* [Goal of the exercise]: Can you transcribe every line exactly and leave the pictures behind?

[BEGIN]

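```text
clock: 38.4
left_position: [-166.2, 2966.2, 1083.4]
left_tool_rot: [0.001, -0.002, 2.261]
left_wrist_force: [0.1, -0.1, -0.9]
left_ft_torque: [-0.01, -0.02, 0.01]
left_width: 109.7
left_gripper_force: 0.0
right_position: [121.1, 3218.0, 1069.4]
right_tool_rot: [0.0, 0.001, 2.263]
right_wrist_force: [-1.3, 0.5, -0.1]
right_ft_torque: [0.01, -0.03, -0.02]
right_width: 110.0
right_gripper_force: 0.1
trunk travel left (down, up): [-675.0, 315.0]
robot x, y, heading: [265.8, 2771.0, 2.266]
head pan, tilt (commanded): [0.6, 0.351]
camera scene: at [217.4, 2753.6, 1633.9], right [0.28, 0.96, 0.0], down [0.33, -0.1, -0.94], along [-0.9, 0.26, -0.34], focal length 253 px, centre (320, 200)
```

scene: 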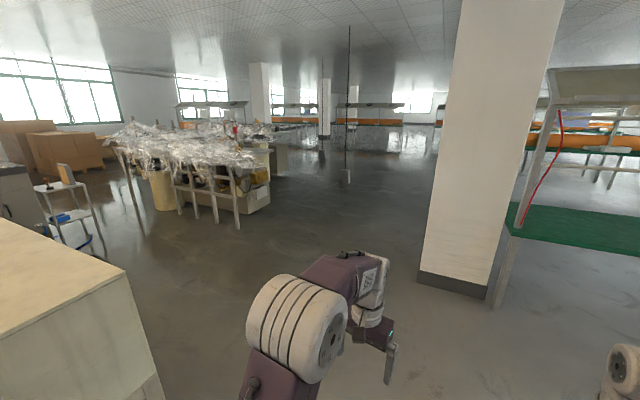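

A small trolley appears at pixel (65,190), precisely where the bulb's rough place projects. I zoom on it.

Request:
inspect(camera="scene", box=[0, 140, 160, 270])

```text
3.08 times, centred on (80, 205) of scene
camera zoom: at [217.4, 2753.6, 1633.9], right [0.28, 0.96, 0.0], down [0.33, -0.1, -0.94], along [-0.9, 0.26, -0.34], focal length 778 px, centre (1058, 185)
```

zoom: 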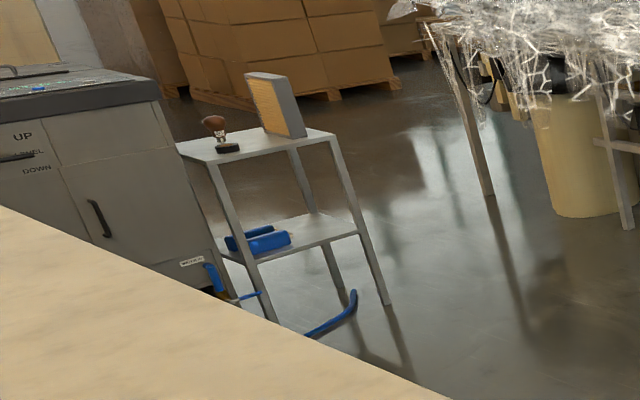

[END]

* [Final answer]:
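```text
clock: 38.4
left_position: [-166.2, 2966.2, 1083.4]
left_tool_rot: [0.001, -0.002, 2.261]
left_wrist_force: [0.1, -0.1, -0.9]
left_ft_torque: [-0.01, -0.02, 0.01]
left_width: 109.7
left_gripper_force: 0.0
right_position: [121.1, 3218.0, 1069.4]
right_tool_rot: [0.0, 0.001, 2.263]
right_wrist_force: [-1.3, 0.5, -0.1]
right_ft_torque: [0.01, -0.03, -0.02]
right_width: 110.0
right_gripper_force: 0.1
trunk travel left (down, up): [-675.0, 315.0]
robot x, y, heading: [265.8, 2771.0, 2.266]
head pan, tilt (commanded): [0.6, 0.351]
camera scene: at [217.4, 2753.6, 1633.9], right [0.28, 0.96, 0.0], down [0.33, -0.1, -0.94], along [-0.9, 0.26, -0.34], focal length 253 px, centre (320, 200)
```

scene: 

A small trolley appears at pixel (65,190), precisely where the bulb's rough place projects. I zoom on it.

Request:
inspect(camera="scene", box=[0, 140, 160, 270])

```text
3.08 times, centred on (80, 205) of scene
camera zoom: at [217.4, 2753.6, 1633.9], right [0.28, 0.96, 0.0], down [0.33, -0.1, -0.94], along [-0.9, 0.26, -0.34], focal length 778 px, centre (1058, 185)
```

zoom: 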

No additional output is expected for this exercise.